None of the advisers provided the names of other carriers and general agents that use this tactic.

“I delete almost all of the e-mails I get from carriers so I don’t have a reference of anything recent,” says Bob Gearhart Jr., partner at DCW Group in Boardman, Ohio. “However, I also have never seen a bonus that high which is probably why everyone is so freaked out.”

A representative of Blue Cross Blue Shield of North Carolina says they always encourage brokers to match their clients with the best product for them and that they offer broker incentives for not just fully insured plans, but non-fully insured options as well.

Blue Cross Blue Shield of North Carolina also declined respond to the specific comments some advisers made about its practice. The Blue Cross Blue Shield corporate office said they had no comment on the issue.

While the non-fully insured plans probably looks good on paper, Chris Yarn, managing partner of Walk On Clinic in St. Petersburg, Fla., says he is skeptical of these options because the carriers hang on to the money and then recommend other ways to spend the unused dollars.

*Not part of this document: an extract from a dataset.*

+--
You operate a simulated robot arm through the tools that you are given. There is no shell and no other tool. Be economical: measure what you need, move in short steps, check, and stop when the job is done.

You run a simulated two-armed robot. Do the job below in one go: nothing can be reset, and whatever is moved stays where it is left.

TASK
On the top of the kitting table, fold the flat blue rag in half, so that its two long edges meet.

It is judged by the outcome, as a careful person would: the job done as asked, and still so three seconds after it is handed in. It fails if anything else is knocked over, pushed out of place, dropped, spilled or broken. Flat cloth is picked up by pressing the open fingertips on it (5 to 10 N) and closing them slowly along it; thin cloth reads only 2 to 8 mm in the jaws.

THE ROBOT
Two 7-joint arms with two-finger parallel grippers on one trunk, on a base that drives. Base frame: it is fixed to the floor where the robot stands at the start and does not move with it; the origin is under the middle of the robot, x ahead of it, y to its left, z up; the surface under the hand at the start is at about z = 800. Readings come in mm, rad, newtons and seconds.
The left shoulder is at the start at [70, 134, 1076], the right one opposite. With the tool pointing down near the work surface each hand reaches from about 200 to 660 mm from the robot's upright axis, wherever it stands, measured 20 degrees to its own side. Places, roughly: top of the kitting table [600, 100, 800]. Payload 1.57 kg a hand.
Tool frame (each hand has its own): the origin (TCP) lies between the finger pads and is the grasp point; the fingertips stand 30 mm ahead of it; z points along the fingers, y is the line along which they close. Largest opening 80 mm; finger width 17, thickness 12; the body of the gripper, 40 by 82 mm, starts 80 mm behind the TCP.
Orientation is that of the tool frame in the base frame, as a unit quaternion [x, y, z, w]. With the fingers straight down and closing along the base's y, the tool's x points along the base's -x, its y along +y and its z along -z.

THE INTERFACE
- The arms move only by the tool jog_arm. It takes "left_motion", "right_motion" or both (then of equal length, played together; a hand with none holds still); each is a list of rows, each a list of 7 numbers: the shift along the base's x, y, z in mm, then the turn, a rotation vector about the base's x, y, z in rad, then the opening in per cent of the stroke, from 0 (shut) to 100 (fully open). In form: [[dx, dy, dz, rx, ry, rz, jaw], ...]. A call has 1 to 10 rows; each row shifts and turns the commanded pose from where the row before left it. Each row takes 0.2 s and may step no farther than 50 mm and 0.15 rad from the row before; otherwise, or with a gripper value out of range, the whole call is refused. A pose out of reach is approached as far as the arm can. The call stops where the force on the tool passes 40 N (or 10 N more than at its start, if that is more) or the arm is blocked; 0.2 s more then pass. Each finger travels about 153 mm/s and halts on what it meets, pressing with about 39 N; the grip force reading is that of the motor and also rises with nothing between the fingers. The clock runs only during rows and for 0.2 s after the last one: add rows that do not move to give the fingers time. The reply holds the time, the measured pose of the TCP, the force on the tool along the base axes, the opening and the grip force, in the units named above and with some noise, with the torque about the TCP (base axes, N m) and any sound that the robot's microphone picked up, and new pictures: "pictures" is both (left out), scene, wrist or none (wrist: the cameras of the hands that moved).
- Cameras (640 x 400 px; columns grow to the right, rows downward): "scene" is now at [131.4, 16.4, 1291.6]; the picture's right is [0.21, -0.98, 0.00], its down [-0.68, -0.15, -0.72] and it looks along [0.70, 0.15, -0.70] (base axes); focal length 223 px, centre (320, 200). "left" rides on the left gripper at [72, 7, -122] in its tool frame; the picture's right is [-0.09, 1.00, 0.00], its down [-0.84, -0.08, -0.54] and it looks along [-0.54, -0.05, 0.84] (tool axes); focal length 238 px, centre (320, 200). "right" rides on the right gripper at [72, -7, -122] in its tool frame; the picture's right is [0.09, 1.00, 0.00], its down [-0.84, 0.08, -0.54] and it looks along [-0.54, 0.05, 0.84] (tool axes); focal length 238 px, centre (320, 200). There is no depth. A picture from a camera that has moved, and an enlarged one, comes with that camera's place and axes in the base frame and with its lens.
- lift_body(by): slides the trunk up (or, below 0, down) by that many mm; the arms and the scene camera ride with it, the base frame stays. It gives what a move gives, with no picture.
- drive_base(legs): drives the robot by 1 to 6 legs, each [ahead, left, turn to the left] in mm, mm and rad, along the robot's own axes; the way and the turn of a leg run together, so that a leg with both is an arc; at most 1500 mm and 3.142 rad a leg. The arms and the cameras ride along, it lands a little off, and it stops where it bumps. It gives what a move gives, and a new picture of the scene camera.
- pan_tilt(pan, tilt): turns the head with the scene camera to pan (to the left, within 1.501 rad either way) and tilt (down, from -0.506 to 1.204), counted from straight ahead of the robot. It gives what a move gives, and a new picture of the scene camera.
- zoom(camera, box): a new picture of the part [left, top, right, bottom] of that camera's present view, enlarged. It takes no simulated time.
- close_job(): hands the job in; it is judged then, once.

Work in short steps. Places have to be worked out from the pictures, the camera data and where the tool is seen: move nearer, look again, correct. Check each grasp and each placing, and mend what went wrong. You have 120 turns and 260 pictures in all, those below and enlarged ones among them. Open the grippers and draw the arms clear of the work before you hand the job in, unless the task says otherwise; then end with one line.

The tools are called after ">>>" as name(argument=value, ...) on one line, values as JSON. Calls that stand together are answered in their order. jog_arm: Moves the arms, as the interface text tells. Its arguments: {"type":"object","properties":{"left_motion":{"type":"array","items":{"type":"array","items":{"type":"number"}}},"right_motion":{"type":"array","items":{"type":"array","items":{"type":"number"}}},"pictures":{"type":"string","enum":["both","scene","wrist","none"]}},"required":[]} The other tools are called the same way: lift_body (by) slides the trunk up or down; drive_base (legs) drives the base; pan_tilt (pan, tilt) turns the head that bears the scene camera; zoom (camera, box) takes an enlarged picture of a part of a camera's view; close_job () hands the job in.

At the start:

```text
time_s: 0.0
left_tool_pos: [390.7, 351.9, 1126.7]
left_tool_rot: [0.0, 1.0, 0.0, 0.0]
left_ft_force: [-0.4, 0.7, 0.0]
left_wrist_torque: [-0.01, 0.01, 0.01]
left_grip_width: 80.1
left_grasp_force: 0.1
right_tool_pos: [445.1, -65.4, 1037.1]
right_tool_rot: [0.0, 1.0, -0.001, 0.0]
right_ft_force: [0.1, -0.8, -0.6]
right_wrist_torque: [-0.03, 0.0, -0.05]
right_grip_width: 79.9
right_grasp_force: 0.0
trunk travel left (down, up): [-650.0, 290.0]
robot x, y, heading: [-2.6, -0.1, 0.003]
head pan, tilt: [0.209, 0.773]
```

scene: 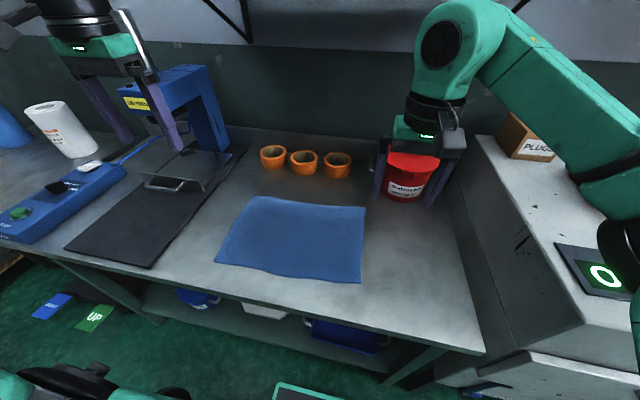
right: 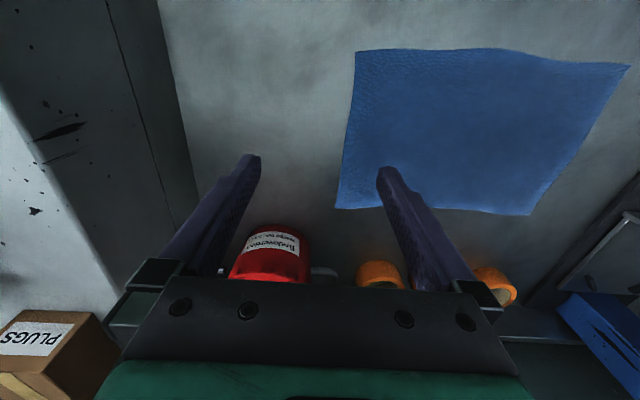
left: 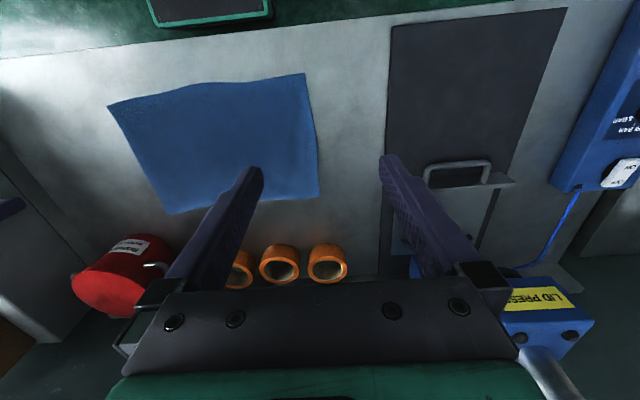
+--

“I can’t wait until [carriers] start telling CFOs and brokers, “Hey, we’ll hang on to that $300,000 you saved going self-funded and let’s roll it over into a free primary care clinic we own locally, and we’ll give you an even bigger discount if you see our PBM,”” Yarn says. “The big question is how unaware are the buyers, and is the adviser industry of men and women — which a large portion of $3.2 trillion flow through — going to do anything about it; not just some of them but all.”

Advisers such as Rina Tikia, president and CEO of Tikia Consulting Group in Metairie, La., says she holds out hope that the average broker will represent their client — not the carrier — and make recommendations in the best interest of their clients regardless of the amount of money offered by the carrier.

“There are bad apples in every industry,” Tikia says. “The brokerage landscape is not as corrupt as people think. Besides, there’s a fine line between brokers and advisers in terms of compensation, which begs the question, how much value is the broker/adviser worth to the client?”

Others, like Carl Schuessler Jr., managing partner of Mitigate Partners, are not as optimistic saying money will always drive a broker but not an adviser because they are objective and independent of their advice.

“If brokers do this then they are a BUCAH broker or cartel broker, not an adviser,” Schuessler says, referring to an industry acronym for the major carriers Blue Cross, UnitedHealth, Cigna, Aetna and Humana. “A small percent may do the best they can, but it is incumbent for us to seek out those willing to push clients out of their comfort zone to bring different solutions, deliver different results and not accept the status quo.”